In an opening quotation of just eighty words, author Richard Crompton establishes a prison setting, its sights, sounds and smells, its fraught atmosphere, the state of mind of the prisoner, his cultural background, the antagonistic attitude of the guard, and the guard’s triumphant, even delighted, threatening of his prisoner. It is not because the prisoner is a Maasai that he is likely to be tormented, however. In this case, the prisoner is also known as Constable Mollel of the Nairobi police. Mollel had been a Maasai moran twenty years ago when he left his roots in “Maasai-land” in southern Kenya to begin work as a policeman in Nairobi, hoping to bring justice to Kenya’s hard-working poor within an atmosphere in which corruption is a way of life.
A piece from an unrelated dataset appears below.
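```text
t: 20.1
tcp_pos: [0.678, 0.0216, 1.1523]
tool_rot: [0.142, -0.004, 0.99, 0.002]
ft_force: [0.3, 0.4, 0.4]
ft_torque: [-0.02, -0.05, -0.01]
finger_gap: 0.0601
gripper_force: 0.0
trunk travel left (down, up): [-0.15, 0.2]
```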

For even the most dedicated police officers, however, creating a sense of peace is often more important than bringing pure justice, and Mollel has been a constant trial to many of his superiors and to the judicial system. Constantly challenging and questioning them, he is also cursed with a hair-trigger temper and willingness to do violence to bring about “justice,” which has resulted in his being moved around among police departments throughout the country. Now he is imprisoned for an unspecified crime, and he must somehow survive among a number of former policemen he helped send to jail. The deaths of some of the characters, killed in bizarre ways no one in the US would ever dream of, combine with scenes of touching honesty to create a novel filled with surprises and new visions of contemporary life in Kenya. And though there are enough plot lines here to fill two or three books, the author keeps his style so simple and the novel so filled with fascinating new information that few will begrudge the author his expansive plot.